Reits are specifically designed get round the double taxation problem. Because they are investment funds, they can trade assets within their portfolio without paying corporation tax. If they are investment trusts, they also have the chance to gear up investment returns through the sensible use of borrowing.

If experience in other countries is any guide, Reits will rapidly proliferate. The supply will come either from existing property companies converting to this new status (though the pace of this will depend on exactly how much of a tax penalty the Chancellor demands from companies seeking to go down this route), or through new products launched by fund-management groups.

Property funds have been quite a growth area in the past few years, because of the absence of enabling legislation to create Reits, but most of this growth has been in offshore funds, rather than in conventional onshore funds (unit trusts, investment trusts, Oeics). There is only one specialist property investment trust of any size, the TR Property Trust.

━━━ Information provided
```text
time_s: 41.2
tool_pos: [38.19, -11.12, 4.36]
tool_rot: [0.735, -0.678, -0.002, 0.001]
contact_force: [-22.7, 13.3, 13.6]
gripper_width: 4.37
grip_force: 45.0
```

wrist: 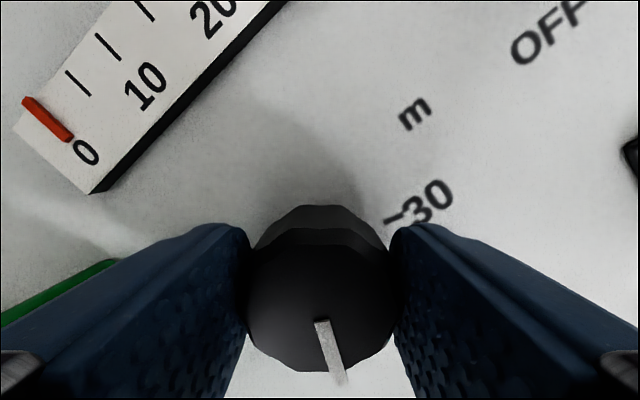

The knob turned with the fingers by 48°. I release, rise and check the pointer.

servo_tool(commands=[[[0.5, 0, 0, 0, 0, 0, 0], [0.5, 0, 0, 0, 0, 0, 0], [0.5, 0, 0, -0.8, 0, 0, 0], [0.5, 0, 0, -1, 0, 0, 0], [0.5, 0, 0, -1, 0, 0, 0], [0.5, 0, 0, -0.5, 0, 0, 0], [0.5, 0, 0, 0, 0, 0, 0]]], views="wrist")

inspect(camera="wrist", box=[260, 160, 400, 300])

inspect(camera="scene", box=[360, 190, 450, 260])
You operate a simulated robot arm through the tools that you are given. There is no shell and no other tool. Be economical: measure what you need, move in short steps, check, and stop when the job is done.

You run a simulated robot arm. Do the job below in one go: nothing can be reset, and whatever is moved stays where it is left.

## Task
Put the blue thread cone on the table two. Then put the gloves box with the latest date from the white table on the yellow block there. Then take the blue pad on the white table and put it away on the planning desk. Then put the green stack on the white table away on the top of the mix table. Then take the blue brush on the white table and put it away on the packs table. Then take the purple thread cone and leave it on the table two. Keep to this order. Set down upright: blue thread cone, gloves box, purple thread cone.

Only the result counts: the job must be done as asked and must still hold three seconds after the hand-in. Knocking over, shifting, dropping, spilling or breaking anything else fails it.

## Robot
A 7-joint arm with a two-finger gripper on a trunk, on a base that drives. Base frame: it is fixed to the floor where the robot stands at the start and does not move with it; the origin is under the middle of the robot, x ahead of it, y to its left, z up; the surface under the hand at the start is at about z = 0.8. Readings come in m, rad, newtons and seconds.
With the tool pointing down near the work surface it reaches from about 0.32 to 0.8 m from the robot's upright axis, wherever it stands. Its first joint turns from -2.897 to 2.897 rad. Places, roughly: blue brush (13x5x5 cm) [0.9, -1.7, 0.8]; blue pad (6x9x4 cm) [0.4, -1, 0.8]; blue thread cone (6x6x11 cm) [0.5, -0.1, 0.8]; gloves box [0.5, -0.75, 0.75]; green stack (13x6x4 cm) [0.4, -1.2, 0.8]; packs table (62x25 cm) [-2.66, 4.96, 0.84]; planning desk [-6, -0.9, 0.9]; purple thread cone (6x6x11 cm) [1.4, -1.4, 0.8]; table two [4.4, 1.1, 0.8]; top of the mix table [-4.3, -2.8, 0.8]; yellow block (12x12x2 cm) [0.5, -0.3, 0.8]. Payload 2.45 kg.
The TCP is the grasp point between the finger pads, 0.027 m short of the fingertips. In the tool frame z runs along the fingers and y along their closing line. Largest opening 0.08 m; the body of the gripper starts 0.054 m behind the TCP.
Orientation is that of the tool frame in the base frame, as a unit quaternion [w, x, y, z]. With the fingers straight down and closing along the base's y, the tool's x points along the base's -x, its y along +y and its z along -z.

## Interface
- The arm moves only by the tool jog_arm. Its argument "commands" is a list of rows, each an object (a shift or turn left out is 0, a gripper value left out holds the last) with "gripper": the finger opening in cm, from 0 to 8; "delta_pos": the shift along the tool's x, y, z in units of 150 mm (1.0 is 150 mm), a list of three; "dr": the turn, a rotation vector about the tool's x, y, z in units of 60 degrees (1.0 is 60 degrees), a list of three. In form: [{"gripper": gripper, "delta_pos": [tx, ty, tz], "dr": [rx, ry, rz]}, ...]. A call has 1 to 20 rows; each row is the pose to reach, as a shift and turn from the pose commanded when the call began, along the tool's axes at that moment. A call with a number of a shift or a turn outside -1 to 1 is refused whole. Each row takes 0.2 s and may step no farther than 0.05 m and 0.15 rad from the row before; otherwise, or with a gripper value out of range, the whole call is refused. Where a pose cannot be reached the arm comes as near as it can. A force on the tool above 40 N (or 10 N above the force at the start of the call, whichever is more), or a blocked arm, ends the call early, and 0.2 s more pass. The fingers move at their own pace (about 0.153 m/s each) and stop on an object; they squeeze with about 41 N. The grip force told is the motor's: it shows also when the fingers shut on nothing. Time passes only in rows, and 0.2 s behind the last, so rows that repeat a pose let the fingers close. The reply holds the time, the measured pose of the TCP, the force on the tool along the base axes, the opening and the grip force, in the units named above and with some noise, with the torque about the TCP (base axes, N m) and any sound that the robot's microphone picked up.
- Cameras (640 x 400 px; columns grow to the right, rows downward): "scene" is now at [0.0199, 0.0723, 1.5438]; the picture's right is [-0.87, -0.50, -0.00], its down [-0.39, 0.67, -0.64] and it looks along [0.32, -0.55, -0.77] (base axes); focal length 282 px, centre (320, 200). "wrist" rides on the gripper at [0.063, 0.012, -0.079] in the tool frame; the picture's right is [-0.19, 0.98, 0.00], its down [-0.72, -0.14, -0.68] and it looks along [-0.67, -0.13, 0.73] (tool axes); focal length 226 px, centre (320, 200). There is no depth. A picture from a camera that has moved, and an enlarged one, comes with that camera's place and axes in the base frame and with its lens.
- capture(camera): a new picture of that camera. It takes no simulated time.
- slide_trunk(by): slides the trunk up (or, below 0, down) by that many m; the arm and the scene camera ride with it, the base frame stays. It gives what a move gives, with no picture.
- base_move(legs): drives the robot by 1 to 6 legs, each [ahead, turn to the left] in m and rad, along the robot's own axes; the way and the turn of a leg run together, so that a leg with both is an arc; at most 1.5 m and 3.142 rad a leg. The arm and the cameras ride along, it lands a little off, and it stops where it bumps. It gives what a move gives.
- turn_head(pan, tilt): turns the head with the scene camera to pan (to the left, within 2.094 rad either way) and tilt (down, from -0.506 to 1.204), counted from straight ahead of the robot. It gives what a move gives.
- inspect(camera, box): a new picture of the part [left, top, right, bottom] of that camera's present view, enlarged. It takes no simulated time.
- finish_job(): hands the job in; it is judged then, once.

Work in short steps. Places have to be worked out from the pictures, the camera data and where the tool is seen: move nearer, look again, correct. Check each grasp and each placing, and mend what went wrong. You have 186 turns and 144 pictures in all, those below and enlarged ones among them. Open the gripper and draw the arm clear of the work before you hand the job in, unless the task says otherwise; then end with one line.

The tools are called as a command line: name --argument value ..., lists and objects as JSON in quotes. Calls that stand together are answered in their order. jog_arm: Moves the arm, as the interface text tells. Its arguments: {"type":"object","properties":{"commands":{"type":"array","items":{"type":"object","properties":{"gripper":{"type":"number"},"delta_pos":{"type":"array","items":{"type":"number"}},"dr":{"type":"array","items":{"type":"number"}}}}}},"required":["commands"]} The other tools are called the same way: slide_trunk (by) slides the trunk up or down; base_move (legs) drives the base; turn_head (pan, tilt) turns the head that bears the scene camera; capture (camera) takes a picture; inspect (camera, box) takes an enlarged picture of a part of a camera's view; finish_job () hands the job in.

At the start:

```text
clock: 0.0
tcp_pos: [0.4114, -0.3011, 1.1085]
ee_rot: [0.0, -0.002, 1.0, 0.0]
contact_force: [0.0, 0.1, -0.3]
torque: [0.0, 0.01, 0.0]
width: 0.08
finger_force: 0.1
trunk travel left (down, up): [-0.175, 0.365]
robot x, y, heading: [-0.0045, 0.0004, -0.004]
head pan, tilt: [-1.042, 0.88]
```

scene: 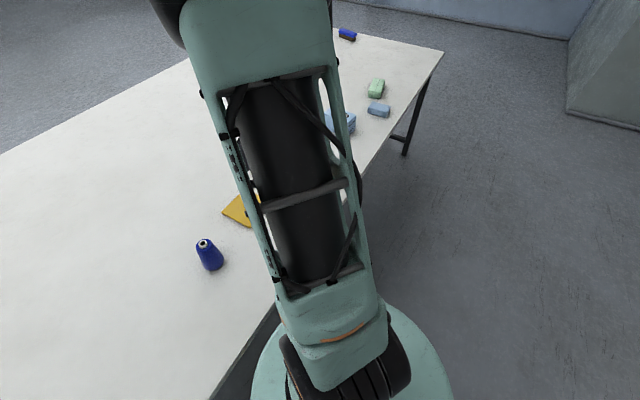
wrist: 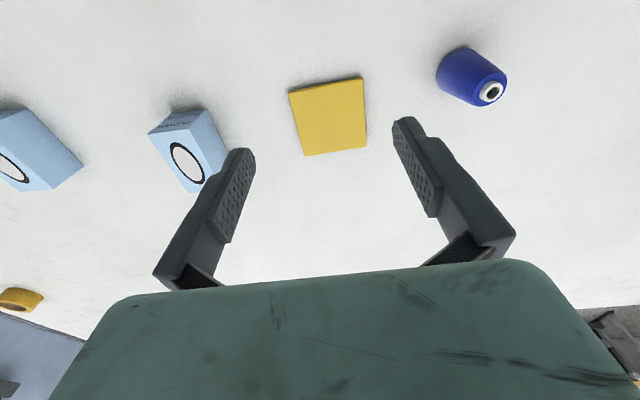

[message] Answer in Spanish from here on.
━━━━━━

Its shares have powered ahead in recent weeks in anticipation of the surge in demand and a possible rerating of the property sector that could follow the publication of a favourable consultation document from the Treasury next month, although Reits themselves will not be created until next year. This amounts to an important and interesting opportunity for investors. A healthy Reits sector would be unquestionably be an important step in creating a new, flexible asset class for investors of all kinds.

Two questions, though: how quickly will this market grow and, more fundamentally, is this a good time to be adding exposure to the property market on valuation grounds? The commercial property market in particular looks very overblown at present, and it would not be the first time that a Chancellor has offered investors a new investment medium at precisely the wrong point in the cycle for that asset class.

I hope to return to these important questions shortly.